STATED GOAL: In the listing below, locate the lines that hold "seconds" and copy them.

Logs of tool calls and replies
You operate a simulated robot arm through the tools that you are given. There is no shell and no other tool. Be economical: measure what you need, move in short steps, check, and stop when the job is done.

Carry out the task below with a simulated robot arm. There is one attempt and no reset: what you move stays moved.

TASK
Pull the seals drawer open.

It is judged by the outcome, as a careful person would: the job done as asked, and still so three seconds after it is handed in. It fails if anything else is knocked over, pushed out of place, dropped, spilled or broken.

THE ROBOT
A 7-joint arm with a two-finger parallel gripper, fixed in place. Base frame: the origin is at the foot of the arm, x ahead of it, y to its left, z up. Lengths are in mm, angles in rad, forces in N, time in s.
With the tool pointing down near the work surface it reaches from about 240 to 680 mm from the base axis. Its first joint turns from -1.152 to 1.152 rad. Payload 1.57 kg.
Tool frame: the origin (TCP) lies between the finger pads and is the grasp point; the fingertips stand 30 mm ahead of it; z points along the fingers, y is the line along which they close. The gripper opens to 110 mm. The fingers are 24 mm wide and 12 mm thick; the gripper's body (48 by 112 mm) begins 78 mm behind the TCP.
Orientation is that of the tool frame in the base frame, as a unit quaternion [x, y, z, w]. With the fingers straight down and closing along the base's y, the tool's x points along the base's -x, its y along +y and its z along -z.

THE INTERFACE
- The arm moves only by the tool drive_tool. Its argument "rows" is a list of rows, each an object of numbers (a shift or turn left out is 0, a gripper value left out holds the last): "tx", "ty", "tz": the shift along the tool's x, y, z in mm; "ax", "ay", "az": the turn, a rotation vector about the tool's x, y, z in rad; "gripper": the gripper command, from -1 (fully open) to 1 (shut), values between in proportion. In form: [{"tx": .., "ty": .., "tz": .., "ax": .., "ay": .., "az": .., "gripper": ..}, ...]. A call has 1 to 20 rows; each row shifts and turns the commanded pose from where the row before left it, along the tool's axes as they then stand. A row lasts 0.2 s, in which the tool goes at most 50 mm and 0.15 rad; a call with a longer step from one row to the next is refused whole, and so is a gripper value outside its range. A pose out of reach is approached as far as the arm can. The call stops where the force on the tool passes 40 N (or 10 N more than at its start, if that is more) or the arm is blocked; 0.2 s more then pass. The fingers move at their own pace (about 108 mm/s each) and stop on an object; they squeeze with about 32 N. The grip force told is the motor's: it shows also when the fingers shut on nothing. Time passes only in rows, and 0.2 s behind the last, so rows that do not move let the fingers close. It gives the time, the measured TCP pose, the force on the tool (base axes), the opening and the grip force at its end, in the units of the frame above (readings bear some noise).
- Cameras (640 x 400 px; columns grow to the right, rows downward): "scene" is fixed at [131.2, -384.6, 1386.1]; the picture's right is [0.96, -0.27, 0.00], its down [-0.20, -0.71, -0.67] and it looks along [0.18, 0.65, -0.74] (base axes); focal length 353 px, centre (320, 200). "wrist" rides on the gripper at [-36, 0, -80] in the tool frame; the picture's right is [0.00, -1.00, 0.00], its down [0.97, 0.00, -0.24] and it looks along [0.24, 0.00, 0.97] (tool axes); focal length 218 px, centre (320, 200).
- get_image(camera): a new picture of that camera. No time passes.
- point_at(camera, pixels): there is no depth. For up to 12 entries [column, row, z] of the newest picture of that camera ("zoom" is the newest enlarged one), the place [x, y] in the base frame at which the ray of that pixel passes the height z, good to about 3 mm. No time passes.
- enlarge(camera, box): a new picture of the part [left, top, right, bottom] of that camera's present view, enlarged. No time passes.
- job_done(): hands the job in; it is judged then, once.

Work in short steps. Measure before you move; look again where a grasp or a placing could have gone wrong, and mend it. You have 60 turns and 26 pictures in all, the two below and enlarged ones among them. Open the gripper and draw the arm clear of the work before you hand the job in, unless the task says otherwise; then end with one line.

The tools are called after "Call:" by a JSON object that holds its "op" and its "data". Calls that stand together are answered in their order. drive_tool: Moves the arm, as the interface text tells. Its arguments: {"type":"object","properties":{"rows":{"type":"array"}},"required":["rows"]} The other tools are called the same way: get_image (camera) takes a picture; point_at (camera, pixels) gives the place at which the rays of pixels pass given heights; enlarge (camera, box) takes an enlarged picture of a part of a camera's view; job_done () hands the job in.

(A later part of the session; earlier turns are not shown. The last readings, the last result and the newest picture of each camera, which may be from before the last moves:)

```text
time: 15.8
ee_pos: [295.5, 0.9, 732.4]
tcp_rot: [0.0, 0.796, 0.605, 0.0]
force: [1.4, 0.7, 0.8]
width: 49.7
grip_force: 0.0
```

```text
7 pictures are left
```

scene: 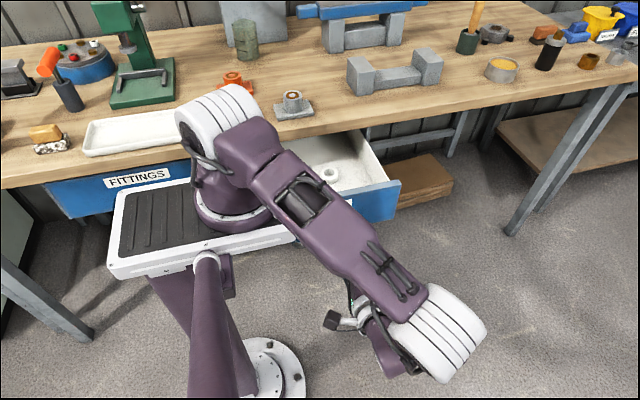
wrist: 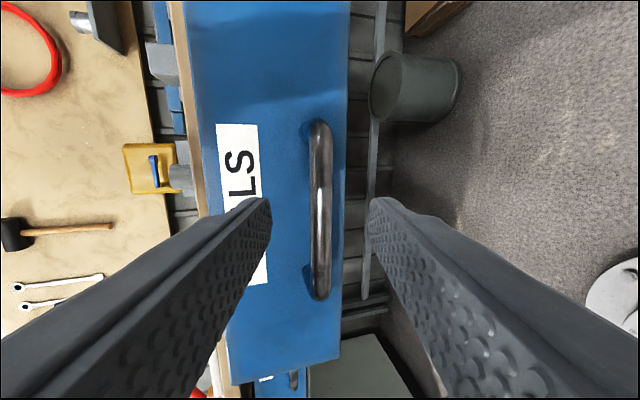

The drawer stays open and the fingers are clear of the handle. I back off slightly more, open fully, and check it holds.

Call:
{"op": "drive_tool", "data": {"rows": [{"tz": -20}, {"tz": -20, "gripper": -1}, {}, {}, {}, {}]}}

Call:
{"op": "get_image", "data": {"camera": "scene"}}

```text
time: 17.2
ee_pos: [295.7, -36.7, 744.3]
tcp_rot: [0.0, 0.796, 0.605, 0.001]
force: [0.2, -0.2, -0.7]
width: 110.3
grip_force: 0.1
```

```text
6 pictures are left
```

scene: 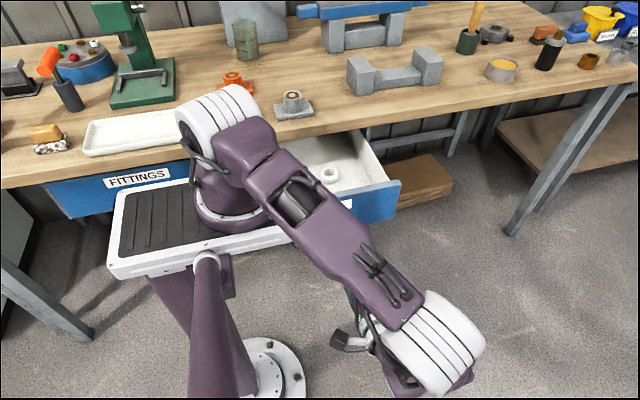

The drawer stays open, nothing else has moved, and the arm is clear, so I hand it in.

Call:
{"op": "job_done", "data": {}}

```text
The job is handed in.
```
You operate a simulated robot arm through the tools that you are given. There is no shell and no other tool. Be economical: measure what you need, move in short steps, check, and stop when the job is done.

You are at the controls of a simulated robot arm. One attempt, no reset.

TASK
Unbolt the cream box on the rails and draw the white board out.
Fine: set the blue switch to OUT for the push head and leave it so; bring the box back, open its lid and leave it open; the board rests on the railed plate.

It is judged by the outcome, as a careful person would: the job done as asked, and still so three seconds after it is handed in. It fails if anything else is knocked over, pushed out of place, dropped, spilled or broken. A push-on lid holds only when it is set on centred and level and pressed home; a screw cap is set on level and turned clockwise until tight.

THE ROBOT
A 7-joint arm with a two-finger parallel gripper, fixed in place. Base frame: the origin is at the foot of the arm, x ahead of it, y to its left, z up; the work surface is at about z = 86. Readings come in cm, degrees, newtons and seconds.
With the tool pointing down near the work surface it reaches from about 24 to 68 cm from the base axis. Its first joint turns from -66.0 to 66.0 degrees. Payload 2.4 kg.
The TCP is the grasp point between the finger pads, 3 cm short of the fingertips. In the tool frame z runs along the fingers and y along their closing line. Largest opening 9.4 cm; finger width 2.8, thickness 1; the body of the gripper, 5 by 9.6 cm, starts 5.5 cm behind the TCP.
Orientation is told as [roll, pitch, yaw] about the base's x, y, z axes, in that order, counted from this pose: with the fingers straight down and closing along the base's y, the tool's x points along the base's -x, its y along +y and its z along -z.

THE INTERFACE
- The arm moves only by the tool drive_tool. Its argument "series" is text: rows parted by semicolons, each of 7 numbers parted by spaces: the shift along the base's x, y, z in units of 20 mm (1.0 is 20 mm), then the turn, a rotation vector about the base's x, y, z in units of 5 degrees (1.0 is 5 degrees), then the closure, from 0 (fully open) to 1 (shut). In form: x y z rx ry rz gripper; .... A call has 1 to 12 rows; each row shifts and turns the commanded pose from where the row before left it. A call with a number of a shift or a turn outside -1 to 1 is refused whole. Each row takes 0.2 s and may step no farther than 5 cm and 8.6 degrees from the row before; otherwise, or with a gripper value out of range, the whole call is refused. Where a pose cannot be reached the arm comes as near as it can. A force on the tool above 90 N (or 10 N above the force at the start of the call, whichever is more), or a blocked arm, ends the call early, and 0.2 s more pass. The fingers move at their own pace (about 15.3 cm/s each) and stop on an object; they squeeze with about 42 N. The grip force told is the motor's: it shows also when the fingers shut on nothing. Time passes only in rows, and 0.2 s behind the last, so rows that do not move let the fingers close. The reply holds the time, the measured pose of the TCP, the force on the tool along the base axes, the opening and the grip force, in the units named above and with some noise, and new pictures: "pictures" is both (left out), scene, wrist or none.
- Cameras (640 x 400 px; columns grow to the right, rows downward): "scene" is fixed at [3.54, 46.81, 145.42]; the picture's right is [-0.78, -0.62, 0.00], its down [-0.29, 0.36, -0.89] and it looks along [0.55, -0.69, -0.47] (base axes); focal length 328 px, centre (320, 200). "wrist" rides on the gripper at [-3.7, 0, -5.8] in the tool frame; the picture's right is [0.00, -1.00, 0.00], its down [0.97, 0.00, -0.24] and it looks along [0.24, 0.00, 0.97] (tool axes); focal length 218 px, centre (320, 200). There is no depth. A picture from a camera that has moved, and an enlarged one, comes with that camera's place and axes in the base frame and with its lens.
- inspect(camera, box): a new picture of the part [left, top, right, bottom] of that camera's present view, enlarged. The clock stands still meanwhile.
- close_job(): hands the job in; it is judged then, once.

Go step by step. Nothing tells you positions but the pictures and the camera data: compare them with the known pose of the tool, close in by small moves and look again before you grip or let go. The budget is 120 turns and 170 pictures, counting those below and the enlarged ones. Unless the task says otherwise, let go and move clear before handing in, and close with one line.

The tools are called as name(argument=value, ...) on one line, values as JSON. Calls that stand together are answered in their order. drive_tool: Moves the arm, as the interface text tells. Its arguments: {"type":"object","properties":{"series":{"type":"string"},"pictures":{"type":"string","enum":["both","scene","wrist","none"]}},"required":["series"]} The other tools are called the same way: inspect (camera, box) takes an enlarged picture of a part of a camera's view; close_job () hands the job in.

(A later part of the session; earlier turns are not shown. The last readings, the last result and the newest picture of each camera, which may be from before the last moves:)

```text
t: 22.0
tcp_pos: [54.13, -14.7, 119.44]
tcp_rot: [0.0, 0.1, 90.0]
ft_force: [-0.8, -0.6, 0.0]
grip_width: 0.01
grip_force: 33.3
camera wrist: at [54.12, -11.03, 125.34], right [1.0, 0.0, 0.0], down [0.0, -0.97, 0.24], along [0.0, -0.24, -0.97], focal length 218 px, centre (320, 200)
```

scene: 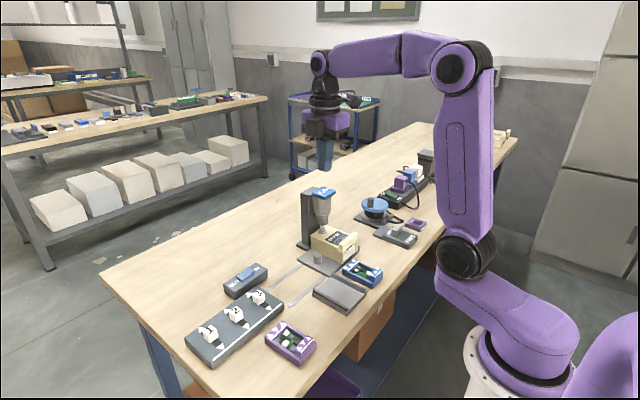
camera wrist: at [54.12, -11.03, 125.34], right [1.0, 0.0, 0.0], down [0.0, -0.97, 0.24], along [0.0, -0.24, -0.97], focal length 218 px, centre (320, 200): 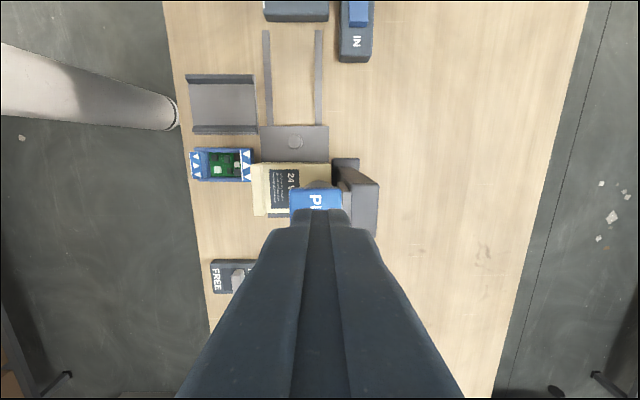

CORRECT RESPONSE:
It is judged by the outcome, as a careful person would: the job done as asked, and still so three seconds after it is handed in. It fails if anything else is knocked over, pushed out of place, dropped, spilled or broken.
It is judged by the outcome, as a careful person would: the job done as asked, and still so three seconds after it is handed in. It fails if anything else is knocked over, pushed out of place, dropped, spilled or broken. A push-on lid holds only when it is set on centred and level and pressed home; a screw cap is set on level and turned clockwise until tight.
A 7-joint arm with a two-finger parallel gripper, fixed in place. Base frame: the origin is at the foot of the arm, x ahead of it, y to its left, z up; the work surface is at about z = 86. Readings come in cm, degrees, newtons and seconds.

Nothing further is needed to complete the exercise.